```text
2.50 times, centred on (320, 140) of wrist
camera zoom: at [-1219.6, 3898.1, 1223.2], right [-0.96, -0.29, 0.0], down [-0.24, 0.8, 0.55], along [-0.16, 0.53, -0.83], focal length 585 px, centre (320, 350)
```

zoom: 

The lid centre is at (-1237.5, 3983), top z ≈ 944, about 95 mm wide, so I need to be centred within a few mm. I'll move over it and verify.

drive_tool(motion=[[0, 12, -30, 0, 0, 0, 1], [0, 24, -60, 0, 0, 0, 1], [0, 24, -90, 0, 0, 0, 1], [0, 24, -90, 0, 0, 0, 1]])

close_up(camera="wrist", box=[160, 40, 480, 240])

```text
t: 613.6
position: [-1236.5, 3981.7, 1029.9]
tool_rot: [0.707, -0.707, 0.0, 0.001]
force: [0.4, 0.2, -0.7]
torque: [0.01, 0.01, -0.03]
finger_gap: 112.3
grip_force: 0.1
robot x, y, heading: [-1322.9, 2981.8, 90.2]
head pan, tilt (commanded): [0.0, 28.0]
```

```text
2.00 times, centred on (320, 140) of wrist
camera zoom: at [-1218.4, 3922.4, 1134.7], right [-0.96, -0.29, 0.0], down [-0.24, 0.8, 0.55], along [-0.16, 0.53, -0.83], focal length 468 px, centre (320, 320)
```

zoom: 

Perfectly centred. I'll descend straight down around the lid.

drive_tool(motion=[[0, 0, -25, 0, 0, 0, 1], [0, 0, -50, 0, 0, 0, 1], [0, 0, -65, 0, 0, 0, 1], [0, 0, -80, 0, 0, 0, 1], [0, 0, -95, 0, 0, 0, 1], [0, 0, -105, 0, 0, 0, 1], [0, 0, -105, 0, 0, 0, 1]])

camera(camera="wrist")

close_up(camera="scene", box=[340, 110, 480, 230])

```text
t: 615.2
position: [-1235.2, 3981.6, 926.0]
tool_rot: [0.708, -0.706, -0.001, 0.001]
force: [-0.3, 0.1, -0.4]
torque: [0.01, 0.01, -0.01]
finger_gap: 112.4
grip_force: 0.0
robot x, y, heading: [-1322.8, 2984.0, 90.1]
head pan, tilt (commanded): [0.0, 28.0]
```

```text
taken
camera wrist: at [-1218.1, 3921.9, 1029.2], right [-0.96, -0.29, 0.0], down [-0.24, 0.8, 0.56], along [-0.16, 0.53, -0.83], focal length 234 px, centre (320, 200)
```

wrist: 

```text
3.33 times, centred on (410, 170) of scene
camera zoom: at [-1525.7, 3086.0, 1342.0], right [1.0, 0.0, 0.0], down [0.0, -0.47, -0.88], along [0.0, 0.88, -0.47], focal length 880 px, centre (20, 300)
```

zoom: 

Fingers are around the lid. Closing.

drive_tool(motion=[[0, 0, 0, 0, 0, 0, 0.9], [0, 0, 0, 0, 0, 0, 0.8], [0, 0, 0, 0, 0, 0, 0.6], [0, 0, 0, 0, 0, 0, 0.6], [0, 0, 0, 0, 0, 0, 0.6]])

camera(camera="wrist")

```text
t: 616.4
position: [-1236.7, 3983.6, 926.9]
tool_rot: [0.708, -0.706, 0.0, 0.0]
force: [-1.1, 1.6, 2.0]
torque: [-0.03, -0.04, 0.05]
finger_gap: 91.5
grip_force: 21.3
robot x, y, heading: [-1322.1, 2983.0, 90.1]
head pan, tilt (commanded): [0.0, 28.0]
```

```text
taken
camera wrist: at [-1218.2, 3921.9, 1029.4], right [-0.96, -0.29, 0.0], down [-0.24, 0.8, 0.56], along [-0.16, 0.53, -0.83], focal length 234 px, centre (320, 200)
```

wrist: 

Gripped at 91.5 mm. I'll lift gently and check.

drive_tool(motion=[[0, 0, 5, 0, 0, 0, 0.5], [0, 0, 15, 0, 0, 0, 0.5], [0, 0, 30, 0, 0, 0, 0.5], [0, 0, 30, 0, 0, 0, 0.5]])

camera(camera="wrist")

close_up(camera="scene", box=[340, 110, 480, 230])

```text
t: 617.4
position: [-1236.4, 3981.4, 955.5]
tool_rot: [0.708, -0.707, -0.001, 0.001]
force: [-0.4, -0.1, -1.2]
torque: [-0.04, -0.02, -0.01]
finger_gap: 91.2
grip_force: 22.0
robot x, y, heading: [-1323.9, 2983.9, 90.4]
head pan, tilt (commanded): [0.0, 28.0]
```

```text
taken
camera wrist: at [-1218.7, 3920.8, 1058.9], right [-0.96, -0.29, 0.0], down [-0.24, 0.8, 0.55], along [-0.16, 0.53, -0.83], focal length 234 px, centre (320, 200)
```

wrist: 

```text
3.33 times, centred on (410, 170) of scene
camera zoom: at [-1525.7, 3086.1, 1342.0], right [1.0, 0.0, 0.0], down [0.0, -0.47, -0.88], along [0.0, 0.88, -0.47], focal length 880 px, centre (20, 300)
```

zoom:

OBJECTIVE
Every line above should be written out again exactly as it stands.

SOLUTION FOR THIS PROBLEM
```text
2.50 times, centred on (320, 140) of wrist
camera zoom: at [-1219.6, 3898.1, 1223.2], right [-0.96, -0.29, 0.0], down [-0.24, 0.8, 0.55], along [-0.16, 0.53, -0.83], focal length 585 px, centre (320, 350)
```

zoom: 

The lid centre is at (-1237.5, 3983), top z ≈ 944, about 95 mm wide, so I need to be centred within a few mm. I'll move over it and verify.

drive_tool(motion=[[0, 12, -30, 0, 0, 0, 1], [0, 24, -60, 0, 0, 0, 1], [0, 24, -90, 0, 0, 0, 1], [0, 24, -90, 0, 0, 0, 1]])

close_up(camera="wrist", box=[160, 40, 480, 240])

```text
t: 613.6
position: [-1236.5, 3981.7, 1029.9]
tool_rot: [0.707, -0.707, 0.0, 0.001]
force: [0.4, 0.2, -0.7]
torque: [0.01, 0.01, -0.03]
finger_gap: 112.3
grip_force: 0.1
robot x, y, heading: [-1322.9, 2981.8, 90.2]
head pan, tilt (commanded): [0.0, 28.0]
```

```text
2.00 times, centred on (320, 140) of wrist
camera zoom: at [-1218.4, 3922.4, 1134.7], right [-0.96, -0.29, 0.0], down [-0.24, 0.8, 0.55], along [-0.16, 0.53, -0.83], focal length 468 px, centre (320, 320)
```

zoom: 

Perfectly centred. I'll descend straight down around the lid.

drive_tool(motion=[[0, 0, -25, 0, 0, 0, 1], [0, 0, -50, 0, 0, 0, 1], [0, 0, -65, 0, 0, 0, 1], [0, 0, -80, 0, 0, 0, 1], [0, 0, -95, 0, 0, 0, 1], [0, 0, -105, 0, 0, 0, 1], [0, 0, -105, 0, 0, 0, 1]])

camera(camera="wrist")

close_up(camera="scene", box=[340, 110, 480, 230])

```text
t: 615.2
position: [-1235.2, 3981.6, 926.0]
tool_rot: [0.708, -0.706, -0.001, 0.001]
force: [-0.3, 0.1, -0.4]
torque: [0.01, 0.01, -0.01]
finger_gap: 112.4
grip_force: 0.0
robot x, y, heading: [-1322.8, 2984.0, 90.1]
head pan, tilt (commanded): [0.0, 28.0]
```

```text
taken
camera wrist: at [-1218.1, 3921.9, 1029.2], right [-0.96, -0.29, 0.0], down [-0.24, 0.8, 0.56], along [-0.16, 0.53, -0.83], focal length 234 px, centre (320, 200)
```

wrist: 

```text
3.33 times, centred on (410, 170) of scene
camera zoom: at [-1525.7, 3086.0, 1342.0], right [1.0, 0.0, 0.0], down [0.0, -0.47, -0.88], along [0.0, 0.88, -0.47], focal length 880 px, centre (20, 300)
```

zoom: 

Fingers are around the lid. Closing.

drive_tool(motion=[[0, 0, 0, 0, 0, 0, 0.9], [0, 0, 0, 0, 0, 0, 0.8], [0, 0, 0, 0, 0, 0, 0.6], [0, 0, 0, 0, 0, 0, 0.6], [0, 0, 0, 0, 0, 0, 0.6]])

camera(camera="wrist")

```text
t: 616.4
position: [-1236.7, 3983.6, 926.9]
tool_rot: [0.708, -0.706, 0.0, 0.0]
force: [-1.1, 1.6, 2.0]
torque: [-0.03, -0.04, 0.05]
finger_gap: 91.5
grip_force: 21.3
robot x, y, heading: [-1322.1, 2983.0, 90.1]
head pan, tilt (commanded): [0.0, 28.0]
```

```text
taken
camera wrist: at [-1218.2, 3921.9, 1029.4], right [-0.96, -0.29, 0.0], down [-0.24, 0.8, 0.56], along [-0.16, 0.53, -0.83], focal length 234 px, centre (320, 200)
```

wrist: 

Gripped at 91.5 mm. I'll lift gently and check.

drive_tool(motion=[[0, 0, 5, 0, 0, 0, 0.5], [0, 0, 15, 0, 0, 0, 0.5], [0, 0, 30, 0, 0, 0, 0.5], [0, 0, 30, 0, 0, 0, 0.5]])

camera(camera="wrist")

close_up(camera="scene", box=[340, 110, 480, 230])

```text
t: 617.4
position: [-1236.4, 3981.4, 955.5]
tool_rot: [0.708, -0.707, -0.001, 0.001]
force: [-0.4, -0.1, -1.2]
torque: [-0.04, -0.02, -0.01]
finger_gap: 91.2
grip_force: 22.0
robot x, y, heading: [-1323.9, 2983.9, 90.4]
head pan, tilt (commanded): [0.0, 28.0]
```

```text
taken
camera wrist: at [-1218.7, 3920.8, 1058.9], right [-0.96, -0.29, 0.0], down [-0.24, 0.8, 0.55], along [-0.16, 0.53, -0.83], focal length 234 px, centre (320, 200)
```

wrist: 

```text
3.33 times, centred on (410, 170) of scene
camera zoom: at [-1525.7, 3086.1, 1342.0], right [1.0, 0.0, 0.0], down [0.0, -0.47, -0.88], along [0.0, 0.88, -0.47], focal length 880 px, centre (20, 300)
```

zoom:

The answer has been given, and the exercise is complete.